■ **RECORDS FOR THIS EXERCISE**
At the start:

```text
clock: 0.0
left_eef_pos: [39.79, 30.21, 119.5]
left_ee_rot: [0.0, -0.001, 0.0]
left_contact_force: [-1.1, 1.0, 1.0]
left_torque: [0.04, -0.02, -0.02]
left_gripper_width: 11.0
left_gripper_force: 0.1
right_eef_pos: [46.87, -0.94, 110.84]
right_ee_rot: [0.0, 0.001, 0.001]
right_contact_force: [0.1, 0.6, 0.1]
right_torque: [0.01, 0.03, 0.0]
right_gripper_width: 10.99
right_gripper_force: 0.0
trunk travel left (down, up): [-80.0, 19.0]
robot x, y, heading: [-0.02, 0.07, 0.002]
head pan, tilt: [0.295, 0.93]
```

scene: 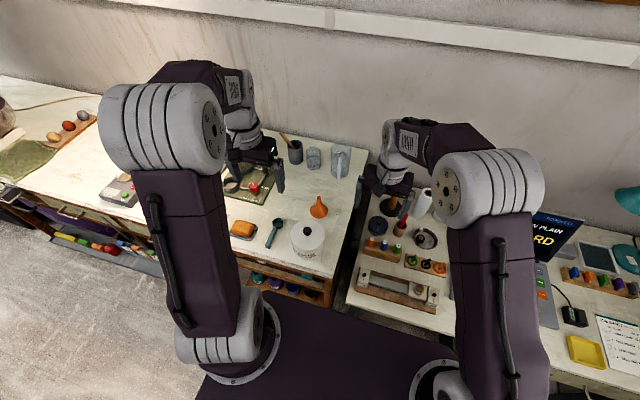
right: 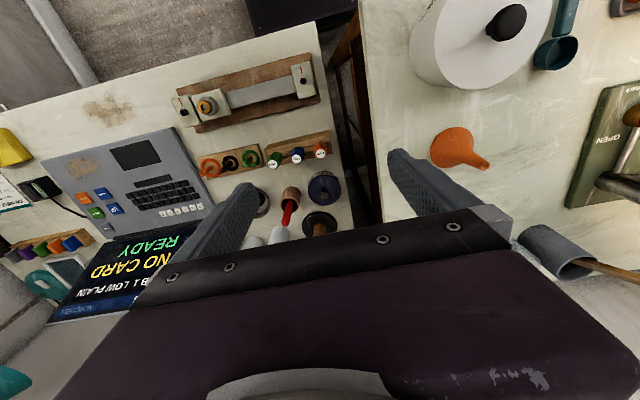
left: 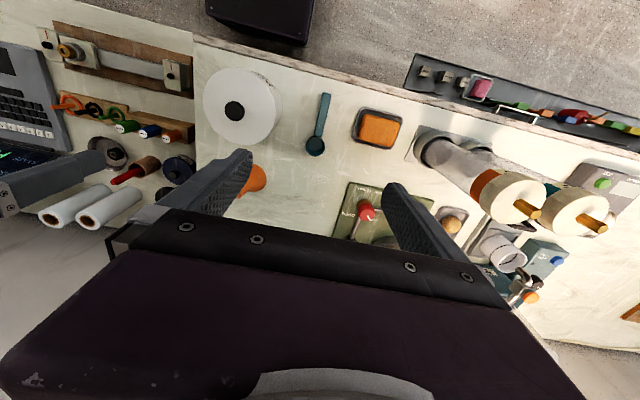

* * *

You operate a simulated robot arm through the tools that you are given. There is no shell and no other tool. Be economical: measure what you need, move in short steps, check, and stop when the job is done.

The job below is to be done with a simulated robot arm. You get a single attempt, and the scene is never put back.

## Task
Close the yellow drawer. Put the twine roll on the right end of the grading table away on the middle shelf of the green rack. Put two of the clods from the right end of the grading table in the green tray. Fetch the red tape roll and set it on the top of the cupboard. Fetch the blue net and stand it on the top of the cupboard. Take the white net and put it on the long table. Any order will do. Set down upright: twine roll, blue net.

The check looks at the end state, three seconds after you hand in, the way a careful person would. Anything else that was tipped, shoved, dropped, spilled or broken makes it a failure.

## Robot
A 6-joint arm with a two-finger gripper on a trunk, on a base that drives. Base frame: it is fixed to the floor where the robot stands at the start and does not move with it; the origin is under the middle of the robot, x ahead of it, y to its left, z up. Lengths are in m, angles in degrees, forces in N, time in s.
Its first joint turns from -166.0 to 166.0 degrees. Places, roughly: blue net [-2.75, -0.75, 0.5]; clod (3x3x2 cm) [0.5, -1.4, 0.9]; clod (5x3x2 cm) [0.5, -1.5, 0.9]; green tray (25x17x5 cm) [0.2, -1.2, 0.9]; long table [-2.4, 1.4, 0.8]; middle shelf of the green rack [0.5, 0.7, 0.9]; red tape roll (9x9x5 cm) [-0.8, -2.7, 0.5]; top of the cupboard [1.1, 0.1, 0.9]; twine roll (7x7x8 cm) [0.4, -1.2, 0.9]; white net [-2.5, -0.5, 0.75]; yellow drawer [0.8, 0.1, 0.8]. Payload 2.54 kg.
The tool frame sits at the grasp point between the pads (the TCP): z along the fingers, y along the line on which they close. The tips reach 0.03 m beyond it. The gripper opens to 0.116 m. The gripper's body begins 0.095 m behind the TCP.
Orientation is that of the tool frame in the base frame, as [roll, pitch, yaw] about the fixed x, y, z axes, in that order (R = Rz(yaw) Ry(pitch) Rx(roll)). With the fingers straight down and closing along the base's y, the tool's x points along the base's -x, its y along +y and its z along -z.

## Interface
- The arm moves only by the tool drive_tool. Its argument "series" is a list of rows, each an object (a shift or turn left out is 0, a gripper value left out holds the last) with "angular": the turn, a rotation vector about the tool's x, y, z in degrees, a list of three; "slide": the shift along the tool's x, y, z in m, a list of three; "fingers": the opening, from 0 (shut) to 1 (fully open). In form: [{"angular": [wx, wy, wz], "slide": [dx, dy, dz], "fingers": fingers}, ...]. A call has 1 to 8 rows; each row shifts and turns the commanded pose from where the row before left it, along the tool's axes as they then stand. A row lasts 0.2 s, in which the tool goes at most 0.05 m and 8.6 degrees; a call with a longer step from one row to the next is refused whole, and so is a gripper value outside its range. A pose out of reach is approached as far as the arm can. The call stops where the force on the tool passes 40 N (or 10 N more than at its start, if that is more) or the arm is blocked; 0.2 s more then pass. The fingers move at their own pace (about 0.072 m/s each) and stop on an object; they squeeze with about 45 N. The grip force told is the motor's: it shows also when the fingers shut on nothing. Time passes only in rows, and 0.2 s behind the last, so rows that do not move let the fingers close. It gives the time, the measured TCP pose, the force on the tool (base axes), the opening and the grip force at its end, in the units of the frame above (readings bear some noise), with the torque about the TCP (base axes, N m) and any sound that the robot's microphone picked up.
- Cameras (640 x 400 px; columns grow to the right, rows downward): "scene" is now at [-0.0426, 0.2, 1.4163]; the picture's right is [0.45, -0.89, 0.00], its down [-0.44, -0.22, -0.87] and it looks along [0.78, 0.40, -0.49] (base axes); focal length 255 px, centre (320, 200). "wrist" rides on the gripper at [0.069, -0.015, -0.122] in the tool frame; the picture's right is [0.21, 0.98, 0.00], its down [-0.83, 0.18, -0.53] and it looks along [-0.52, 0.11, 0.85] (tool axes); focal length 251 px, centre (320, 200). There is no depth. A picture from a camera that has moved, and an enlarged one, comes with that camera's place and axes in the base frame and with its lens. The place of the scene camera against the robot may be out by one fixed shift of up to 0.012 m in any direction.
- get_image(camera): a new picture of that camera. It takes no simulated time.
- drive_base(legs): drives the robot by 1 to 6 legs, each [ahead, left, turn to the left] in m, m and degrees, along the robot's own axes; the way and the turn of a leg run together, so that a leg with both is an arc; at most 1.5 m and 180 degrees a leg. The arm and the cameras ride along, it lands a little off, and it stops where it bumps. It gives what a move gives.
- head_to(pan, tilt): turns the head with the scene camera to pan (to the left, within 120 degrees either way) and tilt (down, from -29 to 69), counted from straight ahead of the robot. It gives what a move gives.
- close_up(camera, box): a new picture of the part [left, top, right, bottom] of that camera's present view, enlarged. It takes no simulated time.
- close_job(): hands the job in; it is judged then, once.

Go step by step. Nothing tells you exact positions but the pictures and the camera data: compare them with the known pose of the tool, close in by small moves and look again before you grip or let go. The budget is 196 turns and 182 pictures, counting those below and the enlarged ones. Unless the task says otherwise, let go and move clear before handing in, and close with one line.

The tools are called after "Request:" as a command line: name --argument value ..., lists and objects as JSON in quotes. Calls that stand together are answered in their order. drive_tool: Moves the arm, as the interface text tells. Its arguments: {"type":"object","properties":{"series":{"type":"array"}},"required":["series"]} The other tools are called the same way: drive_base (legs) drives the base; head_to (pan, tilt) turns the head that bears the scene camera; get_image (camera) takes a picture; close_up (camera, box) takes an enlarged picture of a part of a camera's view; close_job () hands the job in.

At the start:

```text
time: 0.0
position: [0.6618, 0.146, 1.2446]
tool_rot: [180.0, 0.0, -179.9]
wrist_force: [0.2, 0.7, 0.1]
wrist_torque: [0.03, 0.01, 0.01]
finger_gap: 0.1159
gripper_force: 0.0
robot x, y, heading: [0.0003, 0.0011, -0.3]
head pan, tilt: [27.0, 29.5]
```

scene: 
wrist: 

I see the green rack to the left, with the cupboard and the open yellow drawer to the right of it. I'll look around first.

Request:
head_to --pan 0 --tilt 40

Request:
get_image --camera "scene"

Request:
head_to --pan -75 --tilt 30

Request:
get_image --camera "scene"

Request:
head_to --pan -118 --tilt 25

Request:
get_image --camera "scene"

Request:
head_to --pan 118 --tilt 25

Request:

...

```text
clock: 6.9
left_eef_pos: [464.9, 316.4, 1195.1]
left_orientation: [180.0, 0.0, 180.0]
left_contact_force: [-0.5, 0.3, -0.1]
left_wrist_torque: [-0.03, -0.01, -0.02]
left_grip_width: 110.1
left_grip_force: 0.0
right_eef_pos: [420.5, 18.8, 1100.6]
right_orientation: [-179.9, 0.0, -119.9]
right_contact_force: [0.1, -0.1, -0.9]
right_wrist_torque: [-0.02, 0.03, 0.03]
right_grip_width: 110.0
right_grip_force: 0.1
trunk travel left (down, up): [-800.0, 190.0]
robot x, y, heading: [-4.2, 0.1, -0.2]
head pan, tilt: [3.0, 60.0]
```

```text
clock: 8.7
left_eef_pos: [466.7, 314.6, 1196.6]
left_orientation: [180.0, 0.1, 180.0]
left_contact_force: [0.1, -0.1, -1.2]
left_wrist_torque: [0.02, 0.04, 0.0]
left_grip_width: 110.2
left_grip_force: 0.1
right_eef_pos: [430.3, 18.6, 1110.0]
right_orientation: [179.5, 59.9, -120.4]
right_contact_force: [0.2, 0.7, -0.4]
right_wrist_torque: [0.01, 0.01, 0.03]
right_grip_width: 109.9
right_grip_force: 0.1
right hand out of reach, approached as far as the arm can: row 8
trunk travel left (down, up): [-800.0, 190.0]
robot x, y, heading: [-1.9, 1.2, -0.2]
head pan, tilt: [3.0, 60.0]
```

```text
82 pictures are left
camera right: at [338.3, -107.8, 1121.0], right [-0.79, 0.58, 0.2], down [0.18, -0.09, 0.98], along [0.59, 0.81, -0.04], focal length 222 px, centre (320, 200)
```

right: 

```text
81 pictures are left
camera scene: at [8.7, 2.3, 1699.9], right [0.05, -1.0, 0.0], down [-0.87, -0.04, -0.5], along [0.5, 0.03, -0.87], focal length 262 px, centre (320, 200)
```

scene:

■ **PROMPT**
Show every line where the string "trunk" appears.

■ **EXERCISE SOLUTION**
trunk travel left (down, up): [-80.0, 19.0]
A 6-joint arm with a two-finger gripper on a trunk, on a base that drives. Base frame: it is fixed to the floor where the robot stands at the start and does not move with it; the origin is under the middle of the robot, x ahead of it, y to its left, z up. Lengths are in m, angles in degrees, forces in N, time in s.
trunk travel left (down, up): [-800.0, 190.0]
trunk travel left (down, up): [-800.0, 190.0]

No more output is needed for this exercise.